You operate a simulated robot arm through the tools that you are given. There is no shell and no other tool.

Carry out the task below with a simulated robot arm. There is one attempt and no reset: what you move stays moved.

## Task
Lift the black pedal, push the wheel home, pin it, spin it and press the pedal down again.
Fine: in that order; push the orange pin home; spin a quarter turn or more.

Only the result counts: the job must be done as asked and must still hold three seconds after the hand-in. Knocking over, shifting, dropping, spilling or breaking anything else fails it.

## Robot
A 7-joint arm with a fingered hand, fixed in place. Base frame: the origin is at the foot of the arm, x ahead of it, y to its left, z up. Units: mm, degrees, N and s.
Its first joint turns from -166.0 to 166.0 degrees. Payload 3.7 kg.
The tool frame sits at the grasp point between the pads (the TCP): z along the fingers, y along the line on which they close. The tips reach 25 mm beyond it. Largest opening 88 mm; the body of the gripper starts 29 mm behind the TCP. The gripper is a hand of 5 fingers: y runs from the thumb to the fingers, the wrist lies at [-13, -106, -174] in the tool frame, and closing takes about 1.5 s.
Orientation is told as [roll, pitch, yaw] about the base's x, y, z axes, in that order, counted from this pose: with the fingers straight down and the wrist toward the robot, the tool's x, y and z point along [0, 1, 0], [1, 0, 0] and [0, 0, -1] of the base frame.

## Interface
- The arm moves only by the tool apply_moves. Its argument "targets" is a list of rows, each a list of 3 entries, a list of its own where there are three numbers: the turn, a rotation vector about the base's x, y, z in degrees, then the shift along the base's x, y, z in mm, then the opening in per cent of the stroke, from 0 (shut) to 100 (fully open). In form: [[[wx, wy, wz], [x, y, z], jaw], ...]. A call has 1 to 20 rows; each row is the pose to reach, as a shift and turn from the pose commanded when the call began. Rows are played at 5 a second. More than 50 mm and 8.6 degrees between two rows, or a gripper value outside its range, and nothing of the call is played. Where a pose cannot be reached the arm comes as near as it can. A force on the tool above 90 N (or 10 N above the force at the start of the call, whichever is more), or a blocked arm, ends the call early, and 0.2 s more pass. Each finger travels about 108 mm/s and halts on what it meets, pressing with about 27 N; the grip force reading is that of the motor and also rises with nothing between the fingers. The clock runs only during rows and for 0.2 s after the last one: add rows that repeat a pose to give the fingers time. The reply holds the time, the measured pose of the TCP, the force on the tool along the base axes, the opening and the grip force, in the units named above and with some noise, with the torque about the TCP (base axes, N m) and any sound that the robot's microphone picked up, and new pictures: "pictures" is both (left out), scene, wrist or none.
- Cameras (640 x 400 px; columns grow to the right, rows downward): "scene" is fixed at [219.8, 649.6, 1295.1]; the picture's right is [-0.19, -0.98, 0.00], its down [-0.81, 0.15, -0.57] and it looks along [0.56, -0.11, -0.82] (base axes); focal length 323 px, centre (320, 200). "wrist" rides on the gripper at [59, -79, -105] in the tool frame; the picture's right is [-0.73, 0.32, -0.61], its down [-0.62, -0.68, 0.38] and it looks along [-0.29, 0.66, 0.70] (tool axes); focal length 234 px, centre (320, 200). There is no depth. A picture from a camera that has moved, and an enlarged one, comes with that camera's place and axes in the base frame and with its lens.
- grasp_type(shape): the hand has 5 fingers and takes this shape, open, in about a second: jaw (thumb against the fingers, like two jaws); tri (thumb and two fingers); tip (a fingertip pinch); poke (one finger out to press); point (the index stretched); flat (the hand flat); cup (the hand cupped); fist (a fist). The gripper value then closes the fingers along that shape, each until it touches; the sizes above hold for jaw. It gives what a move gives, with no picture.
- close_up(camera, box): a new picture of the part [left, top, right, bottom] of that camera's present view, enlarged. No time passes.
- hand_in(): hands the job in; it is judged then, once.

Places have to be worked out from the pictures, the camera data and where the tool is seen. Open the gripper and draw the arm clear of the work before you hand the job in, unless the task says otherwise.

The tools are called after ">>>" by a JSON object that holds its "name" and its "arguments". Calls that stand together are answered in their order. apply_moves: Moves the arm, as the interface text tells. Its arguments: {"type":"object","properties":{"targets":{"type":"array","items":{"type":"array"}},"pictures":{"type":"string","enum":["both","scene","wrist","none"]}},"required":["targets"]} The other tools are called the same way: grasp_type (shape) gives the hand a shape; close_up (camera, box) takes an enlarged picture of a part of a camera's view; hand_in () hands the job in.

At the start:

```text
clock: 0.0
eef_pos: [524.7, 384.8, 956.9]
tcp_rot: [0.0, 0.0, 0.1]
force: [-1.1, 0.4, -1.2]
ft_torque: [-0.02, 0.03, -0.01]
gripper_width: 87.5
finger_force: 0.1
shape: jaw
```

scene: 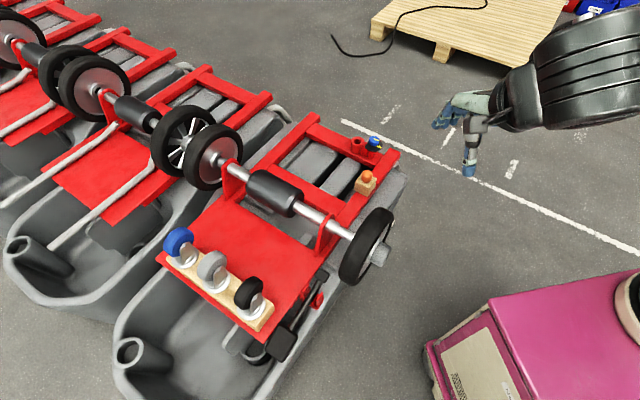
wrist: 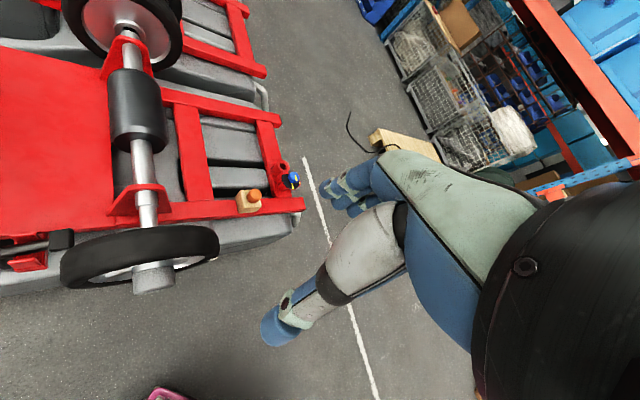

• EXERCISE DIRECTIONS:
Emit only the lines from the one containing "Carry out the" through the one containing "## Interface", copied exactly.

• OUTPUT OF THE TASK:
Carry out the task below with a simulated robot arm. There is one attempt and no reset: what you move stays moved.

## Task
Lift the black pedal, push the wheel home, pin it, spin it and press the pedal down again.
Fine: in that order; push the orange pin home; spin a quarter turn or more.

Only the result counts: the job must be done as asked and must still hold three seconds after the hand-in. Knocking over, shifting, dropping, spilling or breaking anything else fails it.

## Robot
A 7-joint arm with a fingered hand, fixed in place. Base frame: the origin is at the foot of the arm, x ahead of it, y to its left, z up. Units: mm, degrees, N and s.
Its first joint turns from -166.0 to 166.0 degrees. Payload 3.7 kg.
The tool frame sits at the grasp point between the pads (the TCP): z along the fingers, y along the line on which they close. The tips reach 25 mm beyond it. Largest opening 88 mm; the body of the gripper starts 29 mm behind the TCP. The gripper is a hand of 5 fingers: y runs from the thumb to the fingers, the wrist lies at [-13, -106, -174] in the tool frame, and closing takes about 1.5 s.
Orientation is told as [roll, pitch, yaw] about the base's x, y, z axes, in that order, counted from this pose: with the fingers straight down and the wrist toward the robot, the tool's x, y and z point along [0, 1, 0], [1, 0, 0] and [0, 0, -1] of the base frame.

## Interface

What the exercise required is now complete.